In 2007, Musa Yar’Adua was elected president of Nigeria in an election so flawed, one of his major actions as president was pushing for electoral reforms.
To his credit, due to progress made since, an election like that of 2007 (described as “a charade” by election observers) is unlikely today. And a major reason is INEC, Nigeria’s electoral commission, has embraced technology. While Nigeria’s elections are by no means fully electronic, the use of permanent voter cards (PVC) verified by electronic card readers to accredit voters has proven a major leap.
Under the current system, voters show up at polling units and have their PVC verified by card readers before being allowed to vote. The two-step authentication eliminates the dual problems of impersonation and multiple voting—previously rampant rigging tactics. It’s a major shift from the past when only paperwork (which could easily be faked) was enough to allow voters cast a ballot.
“The smart card readers and PVCs were a very important innovation that really enhanced the credibility of the elections,” says Richard Klein, senior adviser for elections at the National Democratic Institute (NDI). As Quartz Africa has reported, improvements in making elections more secure have forced politicians to rethink their campaign tactics to reach and convince voters directly.
INEC, which is going through its latest credibility test after delaying the presidential election by a week with a few hours to the polls opening on Feb. 16, has taken steps to protect its current set-up. This includes programming the card readers to work only at specific locations and during specific time frames on election day, which will now be Saturday Feb. 23.
To reduce the likelihood of a hack, the card readers are also programmed to only transmit data without receiving any during the polls. The commission has also proven proactive in solving any card reader-related problems. Eyitemi Egbejule, a cyber-security consultant, who worked on card reader tests as a third party consultant before they debuted in the 2015 election says INEC fixed all identified security issues before the elections. The commission has since upgraded the system ahead of this year’s elections.
Despite major progress, INEC’s processes remain far from perfect.
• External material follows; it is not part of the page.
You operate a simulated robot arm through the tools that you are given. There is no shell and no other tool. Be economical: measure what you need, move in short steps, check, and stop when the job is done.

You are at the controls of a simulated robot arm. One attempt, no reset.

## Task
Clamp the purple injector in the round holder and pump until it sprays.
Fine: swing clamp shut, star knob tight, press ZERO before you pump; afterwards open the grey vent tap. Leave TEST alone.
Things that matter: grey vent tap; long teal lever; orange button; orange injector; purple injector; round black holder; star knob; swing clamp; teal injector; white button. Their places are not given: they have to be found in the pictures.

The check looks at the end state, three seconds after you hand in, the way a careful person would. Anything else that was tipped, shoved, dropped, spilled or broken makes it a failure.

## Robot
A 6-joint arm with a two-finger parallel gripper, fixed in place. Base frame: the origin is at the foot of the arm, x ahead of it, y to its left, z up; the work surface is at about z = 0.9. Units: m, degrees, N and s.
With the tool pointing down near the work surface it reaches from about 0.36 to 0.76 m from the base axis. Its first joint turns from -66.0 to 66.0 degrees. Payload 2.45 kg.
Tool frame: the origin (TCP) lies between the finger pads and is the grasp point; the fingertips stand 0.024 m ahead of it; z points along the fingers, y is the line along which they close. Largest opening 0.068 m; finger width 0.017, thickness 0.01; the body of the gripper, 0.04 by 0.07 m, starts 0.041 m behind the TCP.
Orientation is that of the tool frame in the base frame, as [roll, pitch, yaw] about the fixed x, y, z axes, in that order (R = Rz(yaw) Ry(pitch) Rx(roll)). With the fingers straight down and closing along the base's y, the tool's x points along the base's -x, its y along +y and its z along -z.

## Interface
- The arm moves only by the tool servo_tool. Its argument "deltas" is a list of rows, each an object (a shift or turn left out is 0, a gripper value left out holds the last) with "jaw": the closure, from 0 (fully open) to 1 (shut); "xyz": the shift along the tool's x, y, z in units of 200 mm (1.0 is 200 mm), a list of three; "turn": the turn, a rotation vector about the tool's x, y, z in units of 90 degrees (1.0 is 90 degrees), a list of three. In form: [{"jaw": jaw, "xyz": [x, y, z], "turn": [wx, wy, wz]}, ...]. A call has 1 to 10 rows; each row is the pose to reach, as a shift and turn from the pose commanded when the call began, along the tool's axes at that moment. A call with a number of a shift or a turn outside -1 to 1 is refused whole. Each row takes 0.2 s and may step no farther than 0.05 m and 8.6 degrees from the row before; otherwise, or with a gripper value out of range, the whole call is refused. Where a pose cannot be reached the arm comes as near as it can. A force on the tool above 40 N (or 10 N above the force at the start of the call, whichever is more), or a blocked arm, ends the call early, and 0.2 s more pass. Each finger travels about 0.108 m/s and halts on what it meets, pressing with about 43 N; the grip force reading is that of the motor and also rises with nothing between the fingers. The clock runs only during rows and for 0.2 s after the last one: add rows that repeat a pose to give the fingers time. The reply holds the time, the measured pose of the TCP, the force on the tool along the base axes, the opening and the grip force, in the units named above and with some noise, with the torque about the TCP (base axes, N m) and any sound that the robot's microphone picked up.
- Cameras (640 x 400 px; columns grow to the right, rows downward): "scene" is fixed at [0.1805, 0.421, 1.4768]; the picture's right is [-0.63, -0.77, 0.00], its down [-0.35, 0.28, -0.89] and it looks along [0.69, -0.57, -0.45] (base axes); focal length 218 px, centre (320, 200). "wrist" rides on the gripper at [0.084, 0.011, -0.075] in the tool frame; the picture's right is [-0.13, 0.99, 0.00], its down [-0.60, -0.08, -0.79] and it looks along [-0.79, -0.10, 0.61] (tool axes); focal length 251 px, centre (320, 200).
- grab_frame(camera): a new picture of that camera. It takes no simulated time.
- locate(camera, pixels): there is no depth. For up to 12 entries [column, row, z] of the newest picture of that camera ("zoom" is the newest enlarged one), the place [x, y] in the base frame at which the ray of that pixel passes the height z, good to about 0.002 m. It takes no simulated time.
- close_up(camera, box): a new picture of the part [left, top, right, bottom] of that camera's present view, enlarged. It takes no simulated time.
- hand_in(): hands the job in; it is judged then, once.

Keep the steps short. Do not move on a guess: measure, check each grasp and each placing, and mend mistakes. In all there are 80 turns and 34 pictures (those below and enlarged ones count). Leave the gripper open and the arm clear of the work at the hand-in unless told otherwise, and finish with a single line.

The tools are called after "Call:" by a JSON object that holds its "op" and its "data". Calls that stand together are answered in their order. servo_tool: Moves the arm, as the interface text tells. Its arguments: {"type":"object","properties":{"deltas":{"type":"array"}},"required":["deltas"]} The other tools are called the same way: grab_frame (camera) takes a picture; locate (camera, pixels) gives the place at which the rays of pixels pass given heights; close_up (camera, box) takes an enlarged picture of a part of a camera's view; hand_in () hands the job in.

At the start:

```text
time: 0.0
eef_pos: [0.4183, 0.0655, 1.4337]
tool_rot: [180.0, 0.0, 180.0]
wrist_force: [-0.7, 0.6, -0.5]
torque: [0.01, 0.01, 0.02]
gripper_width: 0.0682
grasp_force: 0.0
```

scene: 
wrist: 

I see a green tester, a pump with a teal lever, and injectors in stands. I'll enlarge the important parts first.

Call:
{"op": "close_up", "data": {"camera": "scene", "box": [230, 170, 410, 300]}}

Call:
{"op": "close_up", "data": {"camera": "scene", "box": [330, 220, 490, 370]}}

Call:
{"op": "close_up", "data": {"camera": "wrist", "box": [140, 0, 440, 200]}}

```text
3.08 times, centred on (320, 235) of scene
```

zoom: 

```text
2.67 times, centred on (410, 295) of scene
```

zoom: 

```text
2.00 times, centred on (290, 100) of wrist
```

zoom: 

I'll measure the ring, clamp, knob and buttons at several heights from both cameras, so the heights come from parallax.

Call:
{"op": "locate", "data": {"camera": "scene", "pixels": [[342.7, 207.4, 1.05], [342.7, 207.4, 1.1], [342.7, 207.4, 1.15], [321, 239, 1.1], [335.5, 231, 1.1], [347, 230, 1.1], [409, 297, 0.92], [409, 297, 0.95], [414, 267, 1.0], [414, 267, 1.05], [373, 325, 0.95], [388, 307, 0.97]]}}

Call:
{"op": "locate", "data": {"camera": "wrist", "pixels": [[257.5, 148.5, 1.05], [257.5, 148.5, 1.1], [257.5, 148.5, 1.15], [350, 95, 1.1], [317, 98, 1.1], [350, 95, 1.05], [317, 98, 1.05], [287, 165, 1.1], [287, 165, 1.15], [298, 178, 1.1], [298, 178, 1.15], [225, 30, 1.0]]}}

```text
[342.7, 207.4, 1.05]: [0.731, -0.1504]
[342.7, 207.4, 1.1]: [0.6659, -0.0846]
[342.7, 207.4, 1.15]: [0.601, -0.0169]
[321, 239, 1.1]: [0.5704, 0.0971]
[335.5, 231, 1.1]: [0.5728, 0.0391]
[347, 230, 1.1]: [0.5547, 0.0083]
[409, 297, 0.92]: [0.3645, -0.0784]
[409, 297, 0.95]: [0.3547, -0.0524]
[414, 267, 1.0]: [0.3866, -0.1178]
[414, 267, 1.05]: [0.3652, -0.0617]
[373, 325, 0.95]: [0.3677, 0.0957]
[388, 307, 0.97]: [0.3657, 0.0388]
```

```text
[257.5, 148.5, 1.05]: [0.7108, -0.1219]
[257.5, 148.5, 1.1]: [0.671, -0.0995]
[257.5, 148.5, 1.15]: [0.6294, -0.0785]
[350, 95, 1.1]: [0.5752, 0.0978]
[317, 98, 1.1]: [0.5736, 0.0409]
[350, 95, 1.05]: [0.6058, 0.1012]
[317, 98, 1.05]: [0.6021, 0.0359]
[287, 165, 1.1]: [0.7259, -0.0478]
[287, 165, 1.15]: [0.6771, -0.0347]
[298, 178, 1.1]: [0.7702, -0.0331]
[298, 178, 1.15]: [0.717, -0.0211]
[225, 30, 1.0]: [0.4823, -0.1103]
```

The commission’s technology could ultimately be undermined by its people if electoral officials abandon the card readers on election day as a result of intimidation by party agents or in a bid to speed up voting, Klein says. It’s a red flag that election observers will keenly watch out for.
The process of collation of results, still done manually, is also a weakness along the value chain and is susceptible to manipulation, Klein adds. There are also transparency concerns under INEC’s current system as it has not yet announced the total number of collected PVCs, despite calls from civic society groups to do so.
Political parties and actors in Nigeria are still trying to game the system too: vote buying tactics—offering money or food as inducements for votes on election day—have become more brazen. One Lagos taxi driver, who asked not be named, described how he was been offered a 1,000 naira (~$3) mobile phone card to get his vote, during the last presidential election. Then there’s also the fear of possible voter suppression and intimidation by party agents in their opponents’ strongholds.
The postponement of elections also shows INEC remains unable to solve its long-running logistical problems. But observers believe there’s a silver lining: INEC’s deliberate choice to distribute voting materials at the last possible moment is seen as part of its commitment to secure the elections.
But even though the lingering problems remain, Klein, a veteran observer of national polls in Nigeria since 2003, insists elections “are much better today.” As he puts it, the question isn’t so much as to whether Nigeria has a good electoral system, it’s whether the procedures that secure the elections will actually be followed on election day.